Documentary as Propaganda: The Gatekeepers and Dishonesty

Israeli filmmaker, Dror Moreh's look into ethical issues Israel faces in coping with irridentist Palestinian terrorism is a nominee for Best Documentary Feature in Sunday's 2013 Academy Awards.  Mr. Moreh participated in post-screening question and answers with audiences in Los Angeles on Feb 2nd and 3rd.  Roberta Seid and Roz Rothstein reviewed the film in Documentary as Propaganda: The Gatekeepers and Dishonesty in the American The Algemeiner, reprinted from the Jerusalem Post.
Dror Moreh’s documentary, The Gatekeepers, could have been a profound film. Instead, Moreh uses his interviews with six former directors of Israel’s top security services to send a simplistic and deeply partisan political message: If Israel withdraws from the West Bank, terrorism will subside and peace will break out.
To promote this message, the documentary engages in intellectual dishonesty and omits critical context.
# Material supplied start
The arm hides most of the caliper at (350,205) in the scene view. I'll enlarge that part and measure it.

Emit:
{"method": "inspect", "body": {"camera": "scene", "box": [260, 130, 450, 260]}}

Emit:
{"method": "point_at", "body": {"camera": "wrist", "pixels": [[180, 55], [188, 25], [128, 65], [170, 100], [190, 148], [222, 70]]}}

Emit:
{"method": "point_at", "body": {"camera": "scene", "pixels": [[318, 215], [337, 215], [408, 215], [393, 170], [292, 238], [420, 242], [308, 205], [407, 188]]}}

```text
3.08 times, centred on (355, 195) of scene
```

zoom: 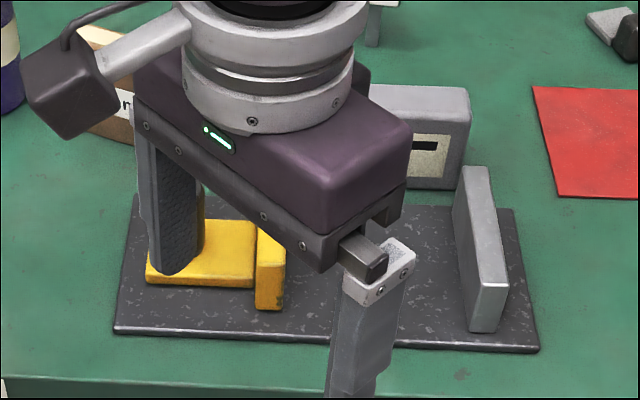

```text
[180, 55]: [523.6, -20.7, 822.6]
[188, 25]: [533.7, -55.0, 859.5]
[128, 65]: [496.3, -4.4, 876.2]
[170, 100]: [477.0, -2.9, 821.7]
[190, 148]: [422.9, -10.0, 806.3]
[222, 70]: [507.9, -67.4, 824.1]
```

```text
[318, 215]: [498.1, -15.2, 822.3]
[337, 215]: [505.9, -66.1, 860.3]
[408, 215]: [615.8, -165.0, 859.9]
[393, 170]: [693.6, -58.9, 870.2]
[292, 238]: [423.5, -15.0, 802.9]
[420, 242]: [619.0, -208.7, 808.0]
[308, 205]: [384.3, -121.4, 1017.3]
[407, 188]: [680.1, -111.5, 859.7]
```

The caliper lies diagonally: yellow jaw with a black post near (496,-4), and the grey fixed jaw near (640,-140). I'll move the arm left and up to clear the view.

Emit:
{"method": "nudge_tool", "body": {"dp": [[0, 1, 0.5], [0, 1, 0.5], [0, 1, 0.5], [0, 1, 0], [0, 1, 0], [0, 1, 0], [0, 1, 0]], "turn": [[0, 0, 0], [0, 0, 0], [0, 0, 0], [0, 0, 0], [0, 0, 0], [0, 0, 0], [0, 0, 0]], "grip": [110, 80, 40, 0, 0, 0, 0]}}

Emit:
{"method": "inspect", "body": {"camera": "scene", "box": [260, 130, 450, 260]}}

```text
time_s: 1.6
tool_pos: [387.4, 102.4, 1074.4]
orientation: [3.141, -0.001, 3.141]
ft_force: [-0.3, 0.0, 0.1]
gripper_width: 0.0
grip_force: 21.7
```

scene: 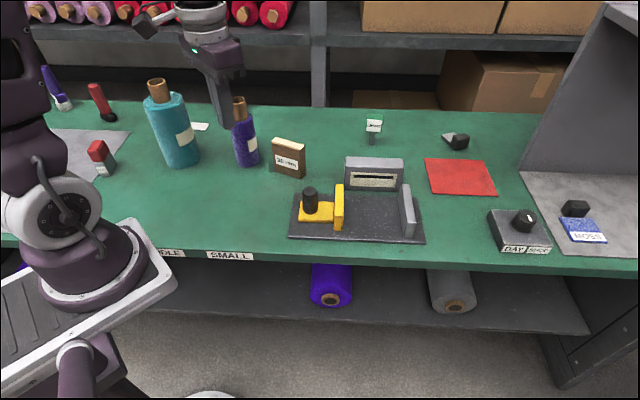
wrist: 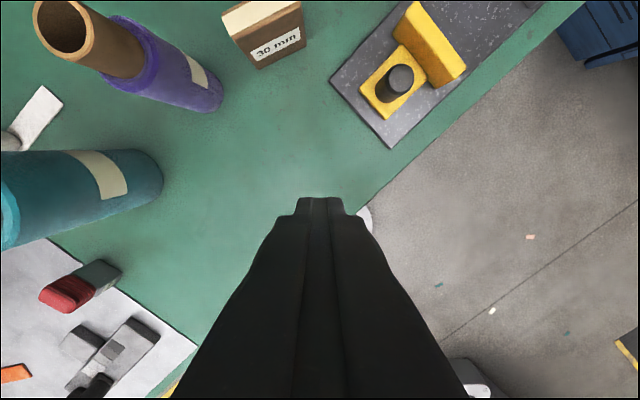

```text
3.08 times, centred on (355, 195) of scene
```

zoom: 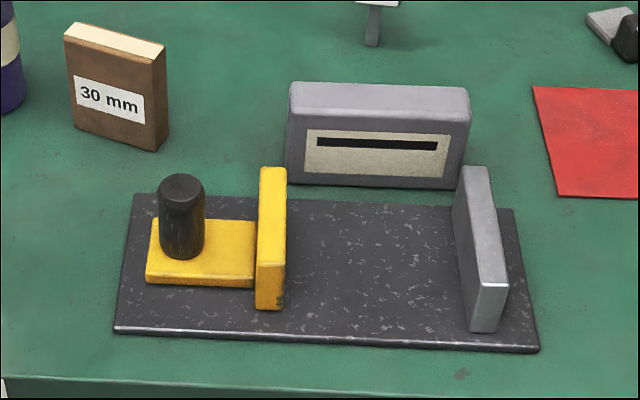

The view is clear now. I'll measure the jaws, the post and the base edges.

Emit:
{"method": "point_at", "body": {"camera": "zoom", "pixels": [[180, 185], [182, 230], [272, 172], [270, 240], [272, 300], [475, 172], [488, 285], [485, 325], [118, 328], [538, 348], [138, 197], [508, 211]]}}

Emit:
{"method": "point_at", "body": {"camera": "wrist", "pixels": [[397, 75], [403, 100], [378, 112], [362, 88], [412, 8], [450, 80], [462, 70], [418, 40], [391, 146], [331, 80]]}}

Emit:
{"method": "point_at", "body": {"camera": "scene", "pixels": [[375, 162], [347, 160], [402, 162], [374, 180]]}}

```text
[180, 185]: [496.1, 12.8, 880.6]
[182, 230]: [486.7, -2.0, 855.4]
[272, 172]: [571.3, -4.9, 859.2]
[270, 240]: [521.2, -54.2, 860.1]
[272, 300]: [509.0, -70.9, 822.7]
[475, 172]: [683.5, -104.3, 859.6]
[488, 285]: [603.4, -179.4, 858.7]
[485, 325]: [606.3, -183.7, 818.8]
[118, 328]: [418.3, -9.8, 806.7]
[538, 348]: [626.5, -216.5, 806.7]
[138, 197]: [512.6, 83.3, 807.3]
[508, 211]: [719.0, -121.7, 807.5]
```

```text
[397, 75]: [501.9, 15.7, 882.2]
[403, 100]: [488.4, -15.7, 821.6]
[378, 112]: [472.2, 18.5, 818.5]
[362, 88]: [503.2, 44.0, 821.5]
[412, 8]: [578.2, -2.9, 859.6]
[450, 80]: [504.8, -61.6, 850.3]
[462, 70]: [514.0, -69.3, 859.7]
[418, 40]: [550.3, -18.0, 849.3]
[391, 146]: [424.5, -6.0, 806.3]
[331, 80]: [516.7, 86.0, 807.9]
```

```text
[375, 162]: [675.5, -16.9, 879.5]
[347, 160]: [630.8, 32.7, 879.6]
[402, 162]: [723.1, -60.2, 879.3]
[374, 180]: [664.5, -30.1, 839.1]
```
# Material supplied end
While most Israelis know the wider context, the average viewer probably does not, and therefore is vulnerable to the filmmaker’s biased version of the facts.

Though the film tries to portray Israel’s antiterrorism policies as counterproductive and cruel, the interviews inadvertently tell a different story. The six directors are well-spoken, deeply thoughtful, and genuinely self-critical.  However, the film repeatedly ignores history and context. It blames Israel for the Palestinian hostility and violence that occurred after 1967, when Israel began administering the West Bank.
The Gatekeepers' Dror Moreh responds to audience questions after a recent screening in Hollywood, demonstrating the partisan, anti-religious agenda of his film.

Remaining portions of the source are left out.